## SELECTION

· · ·

Ercan Güven: Fenerbahçe çok büyük iş başardı
Ercan Güven (Milliyet): Tahtaya vurup “nazar değemesin” demekten başka yapacak bir şey yok Fenerbahçe için. Çünkü çok büyük iş başardı Sarı-Lacivert takım. Rennes gibi bir rakibi deplasmanda berabere kalıp Kadıköy’de 0-3’den 3-3 getirmek, grup lideri olup son 16’ya play-ofsuz katılmakla eş zorlukta.
Faik Çetiner: Terini akıtanlara helal olsun
Faik Çetiner (Fanatik): Tecrübeli Rennes ilk 45 dakikada ani ataklarla 3 gol birden buldu. Umutlar tükenmiş gözükürken gelen Valencia'nın golü, ikinci yarı için moral oldu. Rennes’in ikinci yarı geriye yaslanmasıyla Fenerbahçe'nin baskılı oyunu son yarım saat hamleleri ile müthiş bir geri dönüşüne imza attı. Son yarım saatte Kadıköy’de Fenerbahçe rüzgarı vardı. Bu maç aslında yazılacak değil, yaşanacak bir 90 dakika olarak tarihe geçmiştir. Terini akıtanlara helal olsun...

· · ·

## WHAT IS BEING ASKED
Provide the full wording of the selection, which begins "Ercan Güven: Fenerbahçe".

· · ·

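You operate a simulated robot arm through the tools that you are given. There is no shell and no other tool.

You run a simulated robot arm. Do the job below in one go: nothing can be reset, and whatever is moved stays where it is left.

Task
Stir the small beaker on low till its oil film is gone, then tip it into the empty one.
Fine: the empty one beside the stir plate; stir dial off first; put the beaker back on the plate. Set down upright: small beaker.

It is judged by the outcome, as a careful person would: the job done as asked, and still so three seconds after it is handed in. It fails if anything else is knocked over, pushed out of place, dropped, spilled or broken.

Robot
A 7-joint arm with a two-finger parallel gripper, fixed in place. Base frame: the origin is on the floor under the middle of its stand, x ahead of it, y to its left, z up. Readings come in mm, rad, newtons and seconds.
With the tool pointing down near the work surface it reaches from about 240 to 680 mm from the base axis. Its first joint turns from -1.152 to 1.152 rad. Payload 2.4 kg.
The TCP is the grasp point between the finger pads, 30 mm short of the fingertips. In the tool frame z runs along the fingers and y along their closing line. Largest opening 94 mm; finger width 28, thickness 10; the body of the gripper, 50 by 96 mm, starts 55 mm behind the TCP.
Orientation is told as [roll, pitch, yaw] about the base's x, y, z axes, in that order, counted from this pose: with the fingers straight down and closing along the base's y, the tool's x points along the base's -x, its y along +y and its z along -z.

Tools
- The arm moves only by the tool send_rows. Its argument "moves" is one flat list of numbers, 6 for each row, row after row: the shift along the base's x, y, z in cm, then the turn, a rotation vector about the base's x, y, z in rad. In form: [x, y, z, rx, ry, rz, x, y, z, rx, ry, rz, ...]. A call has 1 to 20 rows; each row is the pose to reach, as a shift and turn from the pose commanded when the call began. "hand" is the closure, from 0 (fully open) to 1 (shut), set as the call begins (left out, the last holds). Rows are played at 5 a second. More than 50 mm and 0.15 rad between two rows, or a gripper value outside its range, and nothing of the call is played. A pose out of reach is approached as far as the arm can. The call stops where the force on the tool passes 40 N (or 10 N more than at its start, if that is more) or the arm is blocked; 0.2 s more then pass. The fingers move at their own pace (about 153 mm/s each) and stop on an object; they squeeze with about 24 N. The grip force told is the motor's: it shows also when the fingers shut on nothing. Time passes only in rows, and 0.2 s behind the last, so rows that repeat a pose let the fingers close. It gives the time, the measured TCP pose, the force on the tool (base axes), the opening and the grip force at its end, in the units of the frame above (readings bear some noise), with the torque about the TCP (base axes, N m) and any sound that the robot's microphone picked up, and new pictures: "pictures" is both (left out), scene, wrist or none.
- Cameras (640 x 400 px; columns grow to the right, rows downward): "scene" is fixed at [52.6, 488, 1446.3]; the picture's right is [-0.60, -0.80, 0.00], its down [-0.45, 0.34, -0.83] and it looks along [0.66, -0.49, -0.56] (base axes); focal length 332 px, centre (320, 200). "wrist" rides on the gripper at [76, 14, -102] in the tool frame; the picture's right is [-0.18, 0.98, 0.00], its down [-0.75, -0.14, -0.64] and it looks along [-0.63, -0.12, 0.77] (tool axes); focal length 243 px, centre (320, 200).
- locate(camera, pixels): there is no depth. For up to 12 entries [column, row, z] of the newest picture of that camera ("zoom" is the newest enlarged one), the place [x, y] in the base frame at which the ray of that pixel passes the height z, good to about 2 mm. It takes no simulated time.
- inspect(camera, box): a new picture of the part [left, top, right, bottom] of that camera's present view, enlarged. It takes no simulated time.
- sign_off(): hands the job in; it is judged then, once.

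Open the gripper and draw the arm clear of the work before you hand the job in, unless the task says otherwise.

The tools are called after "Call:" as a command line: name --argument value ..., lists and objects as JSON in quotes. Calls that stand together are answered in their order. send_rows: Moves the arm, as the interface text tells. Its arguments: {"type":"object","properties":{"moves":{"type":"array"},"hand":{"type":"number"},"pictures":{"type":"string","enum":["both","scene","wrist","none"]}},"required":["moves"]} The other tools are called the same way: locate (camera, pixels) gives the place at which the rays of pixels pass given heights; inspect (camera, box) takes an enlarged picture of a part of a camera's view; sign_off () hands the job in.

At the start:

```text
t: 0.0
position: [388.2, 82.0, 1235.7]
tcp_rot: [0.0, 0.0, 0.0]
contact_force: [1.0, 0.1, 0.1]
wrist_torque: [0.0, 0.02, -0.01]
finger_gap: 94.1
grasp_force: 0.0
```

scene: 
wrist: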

· · ·

## WORKED SOLUTION
Ercan Güven: Fenerbahçe çok büyük iş başardı
Ercan Güven (Milliyet): Tahtaya vurup “nazar değemesin” demekten başka yapacak bir şey yok Fenerbahçe için. Çünkü çok büyük iş başardı Sarı-Lacivert takım. Rennes gibi bir rakibi deplasmanda berabere kalıp Kadıköy’de 0-3’den 3-3 getirmek, grup lideri olup son 16’ya play-ofsuz katılmakla eş zorlukta.
Faik Çetiner: Terini akıtanlara helal olsun
Faik Çetiner (Fanatik): Tecrübeli Rennes ilk 45 dakikada ani ataklarla 3 gol birden buldu. Umutlar tükenmiş gözükürken gelen Valencia'nın golü, ikinci yarı için moral oldu. Rennes’in ikinci yarı geriye yaslanmasıyla Fenerbahçe'nin baskılı oyunu son yarım saat hamleleri ile müthiş bir geri dönüşüne imza attı. Son yarım saatte Kadıköy’de Fenerbahçe rüzgarı vardı. Bu maç aslında yazılacak değil, yaşanacak bir 90 dakika olarak tarihe geçmiştir. Terini akıtanlara helal olsun...